I’d never heard of the word scanxiety until I was diagnosed with breast cancer and started talking to the breast cancer patient community on Twitter. I didn’t understand it. Until it happened to me.
There are two types of scans that breast cancer patients have. The first is their annual mammogram to check that they don’t have a recurrence or a new cancer in their other breast. Waiting to get the results from any mammogram is awful, but once you’ve had breast cancer, you really don’t want to get it again. It routinely takes about 2-3 weeks to get a letter with the results, and the waiting is awful. I had to have an MRI last year as well, because my original cancer didn’t show on a mammogram and my breasts were still dense, so double the waiting and double the fun. Thankfully they were both clear.
But there’s another type of scan that most of us will have at one time or another. My oncologist called it the ‘reassurance package’ and for most of us it will be. I was discharged by my surgeon and oncologist in July last year, and it was very scary. It’s now up to me to monitor my body and try to work out if any symptoms I have are things I should be worried about.
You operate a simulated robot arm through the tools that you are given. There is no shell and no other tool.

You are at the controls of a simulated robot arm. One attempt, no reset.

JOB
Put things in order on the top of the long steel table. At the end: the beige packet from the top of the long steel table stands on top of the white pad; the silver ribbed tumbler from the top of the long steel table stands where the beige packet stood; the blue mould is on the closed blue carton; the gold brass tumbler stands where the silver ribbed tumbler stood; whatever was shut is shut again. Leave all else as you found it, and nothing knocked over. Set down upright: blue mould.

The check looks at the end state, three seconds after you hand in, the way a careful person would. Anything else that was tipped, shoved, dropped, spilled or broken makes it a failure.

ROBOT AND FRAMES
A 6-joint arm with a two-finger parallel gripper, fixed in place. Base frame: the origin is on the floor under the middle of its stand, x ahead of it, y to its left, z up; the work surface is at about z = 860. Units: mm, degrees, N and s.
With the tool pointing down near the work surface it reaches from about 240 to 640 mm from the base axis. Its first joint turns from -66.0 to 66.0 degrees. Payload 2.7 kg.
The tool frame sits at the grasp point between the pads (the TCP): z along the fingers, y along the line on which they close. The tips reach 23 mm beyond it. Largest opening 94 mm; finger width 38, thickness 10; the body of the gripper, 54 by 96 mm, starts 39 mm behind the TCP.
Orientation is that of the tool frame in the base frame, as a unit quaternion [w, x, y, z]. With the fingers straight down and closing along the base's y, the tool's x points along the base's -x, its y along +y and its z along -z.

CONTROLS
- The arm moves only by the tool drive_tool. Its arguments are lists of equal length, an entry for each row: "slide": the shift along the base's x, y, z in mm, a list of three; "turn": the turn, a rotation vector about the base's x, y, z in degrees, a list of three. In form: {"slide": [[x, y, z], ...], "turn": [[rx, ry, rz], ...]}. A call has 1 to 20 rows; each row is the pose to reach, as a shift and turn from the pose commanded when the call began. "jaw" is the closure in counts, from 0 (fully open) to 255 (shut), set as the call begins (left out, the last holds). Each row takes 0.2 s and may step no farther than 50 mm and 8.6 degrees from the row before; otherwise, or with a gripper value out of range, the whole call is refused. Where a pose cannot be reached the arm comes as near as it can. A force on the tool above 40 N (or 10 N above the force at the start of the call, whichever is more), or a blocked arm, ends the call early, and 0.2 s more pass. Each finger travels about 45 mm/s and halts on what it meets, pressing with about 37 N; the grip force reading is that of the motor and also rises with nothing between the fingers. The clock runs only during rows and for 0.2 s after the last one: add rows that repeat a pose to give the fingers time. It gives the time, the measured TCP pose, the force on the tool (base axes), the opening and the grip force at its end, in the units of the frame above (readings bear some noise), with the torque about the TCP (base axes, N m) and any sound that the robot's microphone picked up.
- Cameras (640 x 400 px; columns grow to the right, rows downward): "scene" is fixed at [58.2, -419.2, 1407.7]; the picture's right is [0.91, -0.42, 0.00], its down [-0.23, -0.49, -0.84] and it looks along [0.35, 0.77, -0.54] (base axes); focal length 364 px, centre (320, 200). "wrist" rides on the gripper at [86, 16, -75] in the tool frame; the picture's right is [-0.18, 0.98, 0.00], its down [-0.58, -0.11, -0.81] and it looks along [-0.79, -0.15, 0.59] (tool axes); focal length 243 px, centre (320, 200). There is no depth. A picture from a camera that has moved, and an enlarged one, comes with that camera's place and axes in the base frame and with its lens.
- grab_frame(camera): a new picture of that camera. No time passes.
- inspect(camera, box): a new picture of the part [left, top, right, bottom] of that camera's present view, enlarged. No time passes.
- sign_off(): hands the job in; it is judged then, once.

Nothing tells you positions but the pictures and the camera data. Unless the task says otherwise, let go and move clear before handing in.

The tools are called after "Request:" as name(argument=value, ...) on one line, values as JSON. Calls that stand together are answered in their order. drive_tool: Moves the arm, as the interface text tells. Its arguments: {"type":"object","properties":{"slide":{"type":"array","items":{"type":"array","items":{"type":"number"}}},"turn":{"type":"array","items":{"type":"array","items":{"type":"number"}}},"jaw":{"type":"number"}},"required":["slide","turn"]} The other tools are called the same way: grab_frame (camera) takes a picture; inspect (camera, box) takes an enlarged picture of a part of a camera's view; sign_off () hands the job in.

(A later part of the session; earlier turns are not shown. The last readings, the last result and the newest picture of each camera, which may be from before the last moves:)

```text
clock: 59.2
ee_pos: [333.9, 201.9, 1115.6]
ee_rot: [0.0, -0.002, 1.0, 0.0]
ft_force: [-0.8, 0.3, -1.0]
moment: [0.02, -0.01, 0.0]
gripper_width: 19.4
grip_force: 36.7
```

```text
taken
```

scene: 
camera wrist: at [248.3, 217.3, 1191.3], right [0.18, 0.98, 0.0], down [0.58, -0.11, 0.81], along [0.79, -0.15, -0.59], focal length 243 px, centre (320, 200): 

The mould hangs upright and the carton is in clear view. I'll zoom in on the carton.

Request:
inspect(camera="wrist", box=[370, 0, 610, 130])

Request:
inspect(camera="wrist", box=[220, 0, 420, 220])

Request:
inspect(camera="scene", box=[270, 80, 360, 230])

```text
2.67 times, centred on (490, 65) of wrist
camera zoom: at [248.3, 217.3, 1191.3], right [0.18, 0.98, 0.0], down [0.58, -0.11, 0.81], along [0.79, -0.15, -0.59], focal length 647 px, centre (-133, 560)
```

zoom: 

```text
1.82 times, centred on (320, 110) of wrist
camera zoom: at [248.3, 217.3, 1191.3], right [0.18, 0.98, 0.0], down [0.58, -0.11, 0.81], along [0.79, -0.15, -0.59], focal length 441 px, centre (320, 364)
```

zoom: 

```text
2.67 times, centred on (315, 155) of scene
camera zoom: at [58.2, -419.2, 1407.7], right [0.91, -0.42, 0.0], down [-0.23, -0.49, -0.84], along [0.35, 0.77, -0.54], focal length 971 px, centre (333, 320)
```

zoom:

I first had a really bad headache and a very tender spot on the top of my scalp, together with some fullness below my collarbone, where the original cancer extended up to. I felt very embarrassed going to see my GP. I felt I was wasting everyone’s time, but it’s so hard not to panic and think the worst. The GP was great and referred me back to my oncologist for scans – a bone scan and a CT (hence the reassurance package), and luckily they were normal. The fullness disappeared, and the headaches went away. In hindsight I had probably banged my head on one of the low beams in my house and had forgotten about it.
I had another scare towards the end of last year when I noticed a lump on my reconstruction. I couldn’t explain it. I was certain it couldn’t be a recurrence because it wasn’t a nodule in the skin that I had seen before in patients, and I’d had radiotherapy after my surgery, but still I was anxious and a little bit terrified. The ultrasound was normal and my surgeon took a small biopsy of the nodule. This was risky, because the implant lies directly underneath the skin and the risk of infection (and therefore losing the implant) was high. Again, the biopsy just showed a thickened fibrosed capsule, and that was the end of that. But I remember how I felt on the morning of the appointment to get the results. Sick to my stomach. I was late meeting my husband in the waiting room because I was having diarrhoea. It’s not something I want to repeat.
I have nodes
And here I am today. Worried again. To quote one of my favourite films from all time, Pitch Perfect (that got me through chemo), “I have nodes”. In the back of my neck, on the same side as my cancer. Now the rational part of me is telling me that it can’t be metastatic cancer. I had radiotherapy to the nodes above my collarbone. I had a bad cough at Christmas. Surely that’s the explanation. Except my radiotherapy was delayed for 3 months because of my cording, and the nodes seem to be getting bigger, and are now visible.
Half the people I tell say not to worry, and the other half ask me why I’ve waited two weeks before mentioning it and why I haven’t seen my GP yet. It’s very hard when you’re a breast surgeon and a breast cancer patient. I don’t want to abuse the system, and I’m trying to be good and follow the advice I give my patients – wait 2-4 weeks, and if you can’t explain the symptoms, go and see your doctor.
I’ve got an appointment to see my surgeon on Friday to discuss further surgery on my reconstruction as it’s becoming increasing painful thanks to the capsule formed after radiotherapy, and I will mention it to her then. But the waiting…with the internet at your fingertips… There’s only one word for it – Scanxiety.